Former state Sen. Jeff Brandes expressed confidence that lawmakers will put an end to one-way attorney’s fees when they meet in the coming session. “They don't have a choice.”
"There's a bunch of stuff that needs to be done with Citizens,” Brandes said. “There's a bunch of stuff that needs to be done with the private market, but unless you deal with litigation, none of it matters, okay.”
When they met in the last legislative session, they failed to correct the many problems facing the market, especially when it comes to ending one-way attorney’s fees, Brandes explained.

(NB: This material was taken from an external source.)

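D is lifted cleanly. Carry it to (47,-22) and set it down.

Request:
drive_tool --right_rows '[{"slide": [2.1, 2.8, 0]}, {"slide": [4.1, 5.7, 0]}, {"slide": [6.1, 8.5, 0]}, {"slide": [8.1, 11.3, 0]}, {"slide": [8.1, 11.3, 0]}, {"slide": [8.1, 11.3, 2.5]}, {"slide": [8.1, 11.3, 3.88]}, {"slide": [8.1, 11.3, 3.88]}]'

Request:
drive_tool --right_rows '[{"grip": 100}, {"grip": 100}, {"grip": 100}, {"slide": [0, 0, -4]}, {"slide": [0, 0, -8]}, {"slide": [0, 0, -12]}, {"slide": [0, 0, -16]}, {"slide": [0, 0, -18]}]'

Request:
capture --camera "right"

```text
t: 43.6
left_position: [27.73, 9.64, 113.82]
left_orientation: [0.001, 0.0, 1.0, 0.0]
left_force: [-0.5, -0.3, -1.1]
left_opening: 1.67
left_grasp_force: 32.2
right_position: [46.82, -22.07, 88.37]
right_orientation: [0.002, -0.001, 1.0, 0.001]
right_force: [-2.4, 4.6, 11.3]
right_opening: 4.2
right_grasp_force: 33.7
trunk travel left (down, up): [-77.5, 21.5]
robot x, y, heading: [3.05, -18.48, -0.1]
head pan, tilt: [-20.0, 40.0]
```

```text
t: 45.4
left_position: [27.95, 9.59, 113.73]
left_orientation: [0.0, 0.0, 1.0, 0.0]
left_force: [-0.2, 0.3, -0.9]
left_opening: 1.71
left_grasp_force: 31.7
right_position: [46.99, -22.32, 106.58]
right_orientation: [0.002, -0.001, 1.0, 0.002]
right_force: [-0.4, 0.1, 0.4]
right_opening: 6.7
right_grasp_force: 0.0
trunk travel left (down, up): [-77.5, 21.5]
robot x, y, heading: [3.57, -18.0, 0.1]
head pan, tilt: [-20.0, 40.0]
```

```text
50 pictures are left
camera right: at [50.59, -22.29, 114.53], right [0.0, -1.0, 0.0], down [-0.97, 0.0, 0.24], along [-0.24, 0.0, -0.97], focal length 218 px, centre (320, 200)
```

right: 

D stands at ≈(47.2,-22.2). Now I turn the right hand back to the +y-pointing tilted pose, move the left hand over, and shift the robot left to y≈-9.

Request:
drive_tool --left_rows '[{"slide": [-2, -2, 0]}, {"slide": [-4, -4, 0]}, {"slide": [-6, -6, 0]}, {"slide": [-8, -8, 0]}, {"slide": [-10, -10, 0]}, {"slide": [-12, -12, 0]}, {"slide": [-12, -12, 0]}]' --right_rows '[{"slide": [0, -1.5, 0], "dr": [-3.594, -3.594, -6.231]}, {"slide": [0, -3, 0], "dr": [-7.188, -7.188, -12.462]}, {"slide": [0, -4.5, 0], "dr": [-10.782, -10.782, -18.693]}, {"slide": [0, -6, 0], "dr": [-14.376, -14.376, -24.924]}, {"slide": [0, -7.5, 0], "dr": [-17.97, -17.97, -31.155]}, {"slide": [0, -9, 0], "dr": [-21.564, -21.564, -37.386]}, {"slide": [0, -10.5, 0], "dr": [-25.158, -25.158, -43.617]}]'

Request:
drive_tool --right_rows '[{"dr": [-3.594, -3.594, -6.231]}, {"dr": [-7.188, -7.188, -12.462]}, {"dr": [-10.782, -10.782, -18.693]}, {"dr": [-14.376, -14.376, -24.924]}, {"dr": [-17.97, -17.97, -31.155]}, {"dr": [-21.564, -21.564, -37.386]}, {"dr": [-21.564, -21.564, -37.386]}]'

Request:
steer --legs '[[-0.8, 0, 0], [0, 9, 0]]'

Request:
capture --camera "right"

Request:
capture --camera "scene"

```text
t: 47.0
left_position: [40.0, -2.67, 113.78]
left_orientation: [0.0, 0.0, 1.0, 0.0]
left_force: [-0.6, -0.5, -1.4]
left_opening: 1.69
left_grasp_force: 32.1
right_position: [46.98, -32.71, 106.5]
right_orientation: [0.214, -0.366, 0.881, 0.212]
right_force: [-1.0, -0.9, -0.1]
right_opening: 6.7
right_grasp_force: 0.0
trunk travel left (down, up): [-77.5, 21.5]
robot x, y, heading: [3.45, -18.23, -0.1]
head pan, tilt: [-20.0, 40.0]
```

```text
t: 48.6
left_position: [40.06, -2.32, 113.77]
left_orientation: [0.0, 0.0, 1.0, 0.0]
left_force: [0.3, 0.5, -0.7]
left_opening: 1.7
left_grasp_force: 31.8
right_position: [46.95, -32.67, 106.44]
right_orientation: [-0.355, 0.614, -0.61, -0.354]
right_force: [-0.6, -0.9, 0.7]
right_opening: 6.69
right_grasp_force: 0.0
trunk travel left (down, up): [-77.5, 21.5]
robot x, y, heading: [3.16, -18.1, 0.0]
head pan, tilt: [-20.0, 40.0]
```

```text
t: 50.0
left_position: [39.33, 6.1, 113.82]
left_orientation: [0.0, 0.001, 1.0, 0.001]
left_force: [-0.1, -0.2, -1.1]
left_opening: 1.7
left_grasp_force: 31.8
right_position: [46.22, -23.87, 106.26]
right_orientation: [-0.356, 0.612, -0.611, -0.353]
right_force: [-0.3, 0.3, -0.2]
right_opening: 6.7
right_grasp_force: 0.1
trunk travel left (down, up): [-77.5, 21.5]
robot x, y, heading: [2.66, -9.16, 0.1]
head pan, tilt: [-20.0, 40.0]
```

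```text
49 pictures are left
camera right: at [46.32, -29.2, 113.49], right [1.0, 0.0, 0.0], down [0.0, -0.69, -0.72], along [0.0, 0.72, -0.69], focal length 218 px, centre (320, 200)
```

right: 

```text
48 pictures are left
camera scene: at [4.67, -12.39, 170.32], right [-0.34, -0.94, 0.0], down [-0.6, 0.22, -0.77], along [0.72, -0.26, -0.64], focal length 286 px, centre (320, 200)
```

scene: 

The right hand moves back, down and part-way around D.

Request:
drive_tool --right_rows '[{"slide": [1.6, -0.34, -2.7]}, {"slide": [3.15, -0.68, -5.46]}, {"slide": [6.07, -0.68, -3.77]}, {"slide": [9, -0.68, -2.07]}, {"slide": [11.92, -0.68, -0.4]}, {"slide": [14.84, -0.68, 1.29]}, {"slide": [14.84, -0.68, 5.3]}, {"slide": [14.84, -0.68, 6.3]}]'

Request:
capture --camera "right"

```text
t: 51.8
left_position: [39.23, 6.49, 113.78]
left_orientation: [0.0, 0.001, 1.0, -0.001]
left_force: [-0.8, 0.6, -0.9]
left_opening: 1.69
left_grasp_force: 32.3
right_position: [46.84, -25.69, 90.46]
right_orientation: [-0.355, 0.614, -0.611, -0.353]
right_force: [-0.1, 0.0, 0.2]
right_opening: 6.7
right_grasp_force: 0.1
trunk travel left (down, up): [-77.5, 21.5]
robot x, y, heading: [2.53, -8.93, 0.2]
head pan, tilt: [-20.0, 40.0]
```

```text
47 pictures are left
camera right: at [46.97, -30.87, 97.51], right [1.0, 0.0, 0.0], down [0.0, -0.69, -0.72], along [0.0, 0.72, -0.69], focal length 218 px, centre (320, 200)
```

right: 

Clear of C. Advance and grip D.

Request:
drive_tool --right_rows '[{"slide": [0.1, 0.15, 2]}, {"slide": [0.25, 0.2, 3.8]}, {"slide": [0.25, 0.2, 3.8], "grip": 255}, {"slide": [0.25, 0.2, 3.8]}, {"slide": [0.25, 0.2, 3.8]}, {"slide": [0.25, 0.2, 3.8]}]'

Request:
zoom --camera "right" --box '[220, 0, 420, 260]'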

“They frankly, didn't do enough,” Brandes said. “They knew what they needed to do, but they were unwilling to because of politics and because of an election year to do the things necessary in order to truly fix the market. They no longer have that option to wait and to punt. They have kicked the can so far down the road, we're out of road.”
Florida’s state-backed insurer of last resort is growing at a rapid pace.
Another big issue lawmakers could address is the growing number of homeowners getting their coverage through the state-backed insurer of last resort: Citizens Property Insurance Corporation.
Since January, citizens’ policy count has grown by about 48%. The state-backed insurer of last resort has added more than 360,000 new policies this year, pushing the total over a million.
Former state Senator Jeff Brandes says Citizens rates typically fall below 30 - 50% of market value, depending on where a piece of property sits.
“The big problem Citizens has is that it's a predatory competitor,” Brandes said. “Their prices are not set by actuaries. They're set by politicians.”
Capping the rapid growth of new Citizens policies is among the issues that lawmakers must address to help the market.
And Brandes says the problem is so big and so complex that he doubts lawmakers will have time to fully address it during the week-long special session.
“I just don't know that the legislature is gonna be able to tackle all of these things in one week in a way that they need to. There's just so much.”
Brandes says he expects lawmakers will try to tackle the biggest issues later this month, but he says they’ll need to follow up with more solutions when they meet again in March for the 60-day regular session.
“This patient is very sick and needs multiple surgeries in order to survive.”